Aim
Without including the pictures, copy out every line below. Write them as strings in a JSON array, leaving out blank lines.
==== Recorded information ====
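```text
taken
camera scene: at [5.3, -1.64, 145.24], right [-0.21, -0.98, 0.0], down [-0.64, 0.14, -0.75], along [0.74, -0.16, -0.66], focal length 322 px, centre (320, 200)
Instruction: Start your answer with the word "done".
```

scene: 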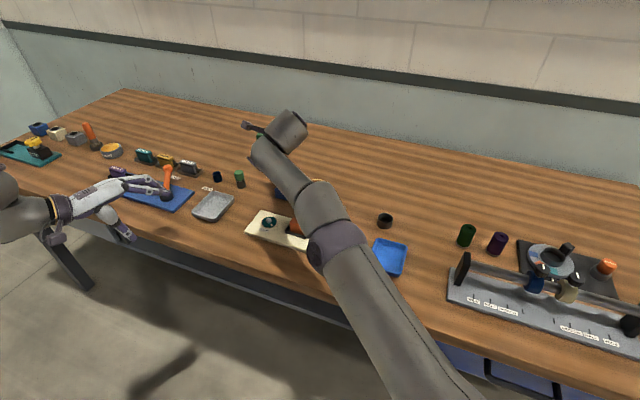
====
Solution to the problem
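[
  "```text",
  "taken",
  "camera scene: at [5.3, -1.64, 145.24], right [-0.21, -0.98, 0.0], down [-0.64, 0.14, -0.75], along [0.74, -0.16, -0.66], focal length 322 px, centre (320, 200)",
  "Instruction: Start your answer with the word \"done\".",
  "```",
  "scene: "
]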